__Your goal__
Look through the listing below and report how many lines contain "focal", as a bare number.

__Records to use__

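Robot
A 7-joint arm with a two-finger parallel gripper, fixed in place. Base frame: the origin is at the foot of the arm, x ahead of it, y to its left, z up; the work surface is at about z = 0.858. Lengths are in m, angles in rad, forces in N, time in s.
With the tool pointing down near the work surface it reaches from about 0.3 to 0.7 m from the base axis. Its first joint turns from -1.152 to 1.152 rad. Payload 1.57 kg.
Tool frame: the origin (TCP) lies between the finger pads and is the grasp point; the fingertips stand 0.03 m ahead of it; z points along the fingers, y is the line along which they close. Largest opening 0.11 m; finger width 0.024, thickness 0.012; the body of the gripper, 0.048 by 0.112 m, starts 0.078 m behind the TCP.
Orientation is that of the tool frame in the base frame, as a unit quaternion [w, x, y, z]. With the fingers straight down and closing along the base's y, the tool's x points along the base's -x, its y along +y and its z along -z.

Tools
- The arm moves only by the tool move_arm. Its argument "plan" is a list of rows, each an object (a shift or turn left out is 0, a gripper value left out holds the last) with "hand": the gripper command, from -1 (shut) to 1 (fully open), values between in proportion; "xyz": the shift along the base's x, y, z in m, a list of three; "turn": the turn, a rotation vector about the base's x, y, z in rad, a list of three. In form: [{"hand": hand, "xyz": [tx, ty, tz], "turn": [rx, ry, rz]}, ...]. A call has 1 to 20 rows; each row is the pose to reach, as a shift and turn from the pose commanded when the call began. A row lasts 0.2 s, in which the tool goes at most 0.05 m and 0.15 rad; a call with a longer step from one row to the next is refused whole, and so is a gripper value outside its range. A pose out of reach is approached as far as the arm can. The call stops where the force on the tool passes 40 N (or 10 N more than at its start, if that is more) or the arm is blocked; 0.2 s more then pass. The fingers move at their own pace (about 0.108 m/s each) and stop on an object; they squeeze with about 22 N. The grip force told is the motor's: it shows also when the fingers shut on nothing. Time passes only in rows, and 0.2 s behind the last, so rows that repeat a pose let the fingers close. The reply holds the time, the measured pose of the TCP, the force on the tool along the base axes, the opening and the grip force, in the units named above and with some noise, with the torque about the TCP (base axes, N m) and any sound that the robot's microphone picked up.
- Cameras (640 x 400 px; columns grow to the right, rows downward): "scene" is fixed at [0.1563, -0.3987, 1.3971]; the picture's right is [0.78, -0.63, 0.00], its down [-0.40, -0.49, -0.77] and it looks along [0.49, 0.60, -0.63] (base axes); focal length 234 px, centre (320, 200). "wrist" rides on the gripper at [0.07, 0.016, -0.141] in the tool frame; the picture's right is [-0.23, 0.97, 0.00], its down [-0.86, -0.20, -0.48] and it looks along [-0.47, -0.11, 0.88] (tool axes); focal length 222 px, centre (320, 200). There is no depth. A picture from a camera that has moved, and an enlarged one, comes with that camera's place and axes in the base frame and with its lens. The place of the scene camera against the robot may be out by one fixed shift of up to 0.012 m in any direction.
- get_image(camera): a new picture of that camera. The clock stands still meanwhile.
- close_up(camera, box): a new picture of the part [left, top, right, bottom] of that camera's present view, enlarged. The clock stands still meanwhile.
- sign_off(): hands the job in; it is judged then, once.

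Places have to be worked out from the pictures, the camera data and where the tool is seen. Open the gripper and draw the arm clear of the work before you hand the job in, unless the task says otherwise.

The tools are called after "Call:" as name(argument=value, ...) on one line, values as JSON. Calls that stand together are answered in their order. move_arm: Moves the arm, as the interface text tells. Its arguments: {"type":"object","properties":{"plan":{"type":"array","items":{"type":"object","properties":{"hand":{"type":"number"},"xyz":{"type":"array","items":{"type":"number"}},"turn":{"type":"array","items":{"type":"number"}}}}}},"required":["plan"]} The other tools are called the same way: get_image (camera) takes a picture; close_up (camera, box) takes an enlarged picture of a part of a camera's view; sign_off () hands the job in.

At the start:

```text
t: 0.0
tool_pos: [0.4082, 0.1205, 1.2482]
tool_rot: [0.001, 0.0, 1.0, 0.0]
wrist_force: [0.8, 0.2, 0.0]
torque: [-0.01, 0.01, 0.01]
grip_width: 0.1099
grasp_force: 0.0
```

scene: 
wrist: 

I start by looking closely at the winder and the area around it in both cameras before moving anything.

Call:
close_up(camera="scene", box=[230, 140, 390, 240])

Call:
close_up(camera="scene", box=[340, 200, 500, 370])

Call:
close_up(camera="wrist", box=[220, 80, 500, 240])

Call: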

...

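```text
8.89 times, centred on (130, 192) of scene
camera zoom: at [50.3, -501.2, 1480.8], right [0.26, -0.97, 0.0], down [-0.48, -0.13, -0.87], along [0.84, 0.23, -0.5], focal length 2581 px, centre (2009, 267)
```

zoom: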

__Solution for this exercise__
2